**Goal of the exercise:**
Copy every line of the data that contains the string "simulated".

start Material provided

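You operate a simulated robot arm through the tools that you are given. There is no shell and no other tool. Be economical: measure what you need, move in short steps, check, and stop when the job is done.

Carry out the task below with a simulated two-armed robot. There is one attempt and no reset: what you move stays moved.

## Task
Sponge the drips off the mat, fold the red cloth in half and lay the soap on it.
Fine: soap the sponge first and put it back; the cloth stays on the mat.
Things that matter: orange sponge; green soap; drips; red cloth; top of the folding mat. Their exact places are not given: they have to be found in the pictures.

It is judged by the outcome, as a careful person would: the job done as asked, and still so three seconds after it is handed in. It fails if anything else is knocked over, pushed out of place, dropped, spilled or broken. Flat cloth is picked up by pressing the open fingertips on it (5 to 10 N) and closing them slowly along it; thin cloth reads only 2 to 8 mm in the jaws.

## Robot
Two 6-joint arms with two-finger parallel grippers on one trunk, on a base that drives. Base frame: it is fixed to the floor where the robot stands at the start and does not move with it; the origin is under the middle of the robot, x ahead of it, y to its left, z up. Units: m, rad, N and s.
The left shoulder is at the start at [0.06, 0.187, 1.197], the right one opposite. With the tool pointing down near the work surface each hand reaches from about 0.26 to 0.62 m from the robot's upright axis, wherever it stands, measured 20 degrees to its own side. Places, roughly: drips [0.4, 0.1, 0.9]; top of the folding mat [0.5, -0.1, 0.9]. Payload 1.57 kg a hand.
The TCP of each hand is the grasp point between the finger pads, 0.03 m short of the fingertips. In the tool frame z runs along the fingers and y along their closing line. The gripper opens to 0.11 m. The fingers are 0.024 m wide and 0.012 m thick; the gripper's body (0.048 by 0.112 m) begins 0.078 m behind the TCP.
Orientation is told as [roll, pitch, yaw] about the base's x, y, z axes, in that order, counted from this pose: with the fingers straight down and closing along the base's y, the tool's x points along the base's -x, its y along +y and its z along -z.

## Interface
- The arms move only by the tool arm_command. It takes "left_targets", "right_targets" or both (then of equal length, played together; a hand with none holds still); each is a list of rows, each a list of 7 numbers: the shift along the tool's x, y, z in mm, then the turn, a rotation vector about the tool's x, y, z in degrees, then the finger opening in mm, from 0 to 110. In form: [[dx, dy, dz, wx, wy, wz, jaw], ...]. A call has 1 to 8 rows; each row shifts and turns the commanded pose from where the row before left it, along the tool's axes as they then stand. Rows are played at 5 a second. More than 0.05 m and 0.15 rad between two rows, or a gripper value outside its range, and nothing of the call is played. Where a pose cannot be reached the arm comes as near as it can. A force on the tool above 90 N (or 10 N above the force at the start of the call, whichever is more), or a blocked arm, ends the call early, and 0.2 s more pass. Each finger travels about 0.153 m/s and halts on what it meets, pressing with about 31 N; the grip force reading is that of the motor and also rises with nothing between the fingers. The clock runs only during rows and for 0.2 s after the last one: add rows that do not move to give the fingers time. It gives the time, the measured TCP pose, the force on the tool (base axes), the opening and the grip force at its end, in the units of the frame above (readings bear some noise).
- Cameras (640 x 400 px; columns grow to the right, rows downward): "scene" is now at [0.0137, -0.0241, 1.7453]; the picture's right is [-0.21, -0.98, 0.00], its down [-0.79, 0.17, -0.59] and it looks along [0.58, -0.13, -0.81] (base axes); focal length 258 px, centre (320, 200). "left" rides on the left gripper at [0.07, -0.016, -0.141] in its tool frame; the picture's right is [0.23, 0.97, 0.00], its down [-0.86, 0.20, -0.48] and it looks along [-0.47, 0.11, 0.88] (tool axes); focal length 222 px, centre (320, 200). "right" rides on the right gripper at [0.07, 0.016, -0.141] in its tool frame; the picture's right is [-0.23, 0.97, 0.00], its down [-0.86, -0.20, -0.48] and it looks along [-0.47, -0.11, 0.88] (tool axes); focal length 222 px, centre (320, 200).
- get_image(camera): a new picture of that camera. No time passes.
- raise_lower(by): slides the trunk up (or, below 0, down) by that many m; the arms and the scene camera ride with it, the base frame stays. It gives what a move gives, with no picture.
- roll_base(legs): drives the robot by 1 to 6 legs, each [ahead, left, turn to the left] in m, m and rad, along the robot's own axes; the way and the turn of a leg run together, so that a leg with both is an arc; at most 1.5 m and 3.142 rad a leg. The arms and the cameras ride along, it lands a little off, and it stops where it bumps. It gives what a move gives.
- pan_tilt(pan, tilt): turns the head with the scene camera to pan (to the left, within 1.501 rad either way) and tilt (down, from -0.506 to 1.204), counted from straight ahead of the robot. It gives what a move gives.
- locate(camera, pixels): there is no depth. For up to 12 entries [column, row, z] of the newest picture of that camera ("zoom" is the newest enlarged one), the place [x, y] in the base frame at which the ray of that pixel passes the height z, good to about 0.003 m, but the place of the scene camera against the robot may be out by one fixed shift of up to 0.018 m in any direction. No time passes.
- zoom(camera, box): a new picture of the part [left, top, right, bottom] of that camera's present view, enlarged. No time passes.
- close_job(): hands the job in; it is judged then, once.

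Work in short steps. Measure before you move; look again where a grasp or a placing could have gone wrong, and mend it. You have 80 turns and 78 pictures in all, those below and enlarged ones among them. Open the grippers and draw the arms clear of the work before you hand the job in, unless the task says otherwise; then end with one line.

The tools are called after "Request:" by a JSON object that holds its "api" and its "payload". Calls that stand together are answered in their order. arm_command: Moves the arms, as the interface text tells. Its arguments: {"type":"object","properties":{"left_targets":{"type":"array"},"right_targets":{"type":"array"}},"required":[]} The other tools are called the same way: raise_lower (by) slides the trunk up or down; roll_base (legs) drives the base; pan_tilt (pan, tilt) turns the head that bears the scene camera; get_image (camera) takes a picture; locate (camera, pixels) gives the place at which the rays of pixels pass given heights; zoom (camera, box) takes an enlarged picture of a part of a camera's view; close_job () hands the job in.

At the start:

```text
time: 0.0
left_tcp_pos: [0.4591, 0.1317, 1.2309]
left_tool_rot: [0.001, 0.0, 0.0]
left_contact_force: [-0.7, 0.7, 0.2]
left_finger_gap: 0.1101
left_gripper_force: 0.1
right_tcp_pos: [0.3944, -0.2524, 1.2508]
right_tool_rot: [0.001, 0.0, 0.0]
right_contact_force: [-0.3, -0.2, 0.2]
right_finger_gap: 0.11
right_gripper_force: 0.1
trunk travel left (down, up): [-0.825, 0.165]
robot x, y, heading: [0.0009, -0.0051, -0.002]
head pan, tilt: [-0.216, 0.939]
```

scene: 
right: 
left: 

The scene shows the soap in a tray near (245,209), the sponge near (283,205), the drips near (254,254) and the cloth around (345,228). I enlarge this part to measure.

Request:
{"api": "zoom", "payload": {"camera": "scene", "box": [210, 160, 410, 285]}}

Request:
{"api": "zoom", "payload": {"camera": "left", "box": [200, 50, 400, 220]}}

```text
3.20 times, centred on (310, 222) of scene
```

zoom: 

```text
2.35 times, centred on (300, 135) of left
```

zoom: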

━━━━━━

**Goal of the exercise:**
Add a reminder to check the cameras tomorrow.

end Material provided

**Answer to the exercise:**
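You operate a simulated robot arm through the tools that you are given. There is no shell and no other tool. Be economical: measure what you need, move in short steps, check, and stop when the job is done.
Carry out the task below with a simulated two-armed robot. There is one attempt and no reset: what you move stays moved.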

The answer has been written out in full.